Scopri la storia delle Quattro giornate di Napoli (27-30 settembre 1943), l’insurrezione popolare che liberò la città dall’occupazione tedesca. Una pagina eroica della Resistenza italiana.
Tra il 1940 e il 1943 Napoli fu duramente colpita dai bombardamenti alleati, con oltre 25.000 vittime civili e un patrimonio artistico devastato. Dopo l’armistizio dell’8 settembre 1943, la città fu occupata dalla Wehrmacht, che impose rastrellamenti, coprifuoco e deportazioni. La popolazione, stremata e senza guida militare, vide nei comandi tedeschi non solo un nemico, ma la minaccia di una deportazione di massa verso i campi di lavoro in Germania.
Il colonnello Walter Scholl, comandante delle truppe tedesche, proclamò lo stato d’assedio e ordinò rappresaglie indiscriminate.
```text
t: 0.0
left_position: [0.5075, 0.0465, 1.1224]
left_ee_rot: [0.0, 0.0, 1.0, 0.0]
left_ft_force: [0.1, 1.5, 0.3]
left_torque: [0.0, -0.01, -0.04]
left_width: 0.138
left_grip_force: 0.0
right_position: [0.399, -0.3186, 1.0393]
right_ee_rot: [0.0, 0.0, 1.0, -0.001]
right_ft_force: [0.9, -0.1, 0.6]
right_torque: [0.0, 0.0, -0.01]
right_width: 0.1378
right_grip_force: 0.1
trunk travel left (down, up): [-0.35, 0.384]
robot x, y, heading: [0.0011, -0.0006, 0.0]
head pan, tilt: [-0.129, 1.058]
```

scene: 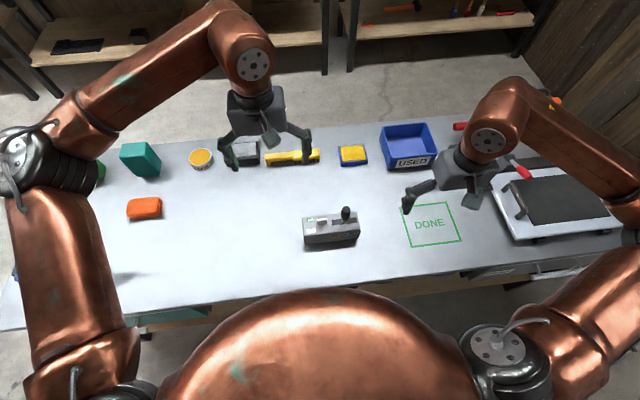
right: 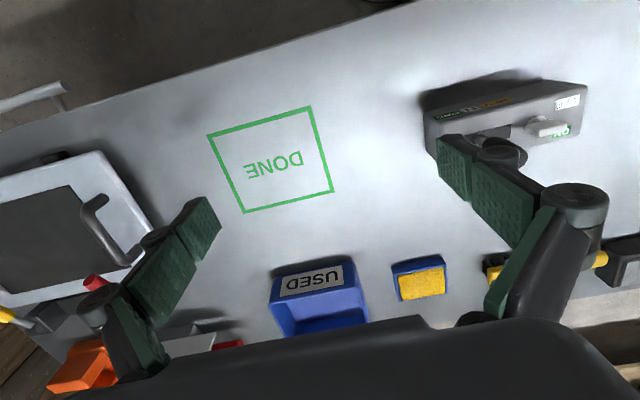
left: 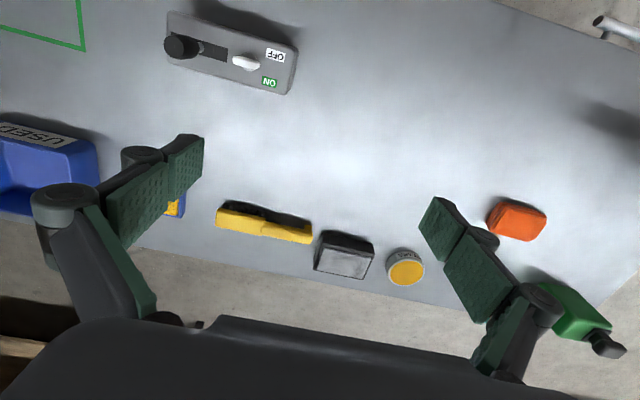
Rastrellamenti, fucilazioni pubbliche e incendi — come quello alla Biblioteca Nazionale — alimentarono la rabbia dei napoletani. La chiamata al lavoro coatto per i giovani tra i 18 e i 33 anni fu la goccia che fece traboccare il vaso: su 30.000 convocati risposero solo in 150. Da quel momento l’insurrezione era inevitabile.
Walter Scholl: profilo di un carnefice obbediente
Walter Scholl, 58 anni nel 1941, è l’emblema del militare modesto e ubbidiente, privo di fantasia e allergico all’imprevisto. Quarant’anni di caserma gli hanno temprato un solo riflesso: eseguire. Non ama l’Italia e disprezza gli italiani: li considera indisciplinati e inaffidabili, l’esatto contrario del soldatino che ha in testa. Quando, dopo l’esperienza africana, viene assegnato al distretto di Napoli (dicembre 1941), trova una città ancora “gestibile”. Ma la calma è una pelle sottile.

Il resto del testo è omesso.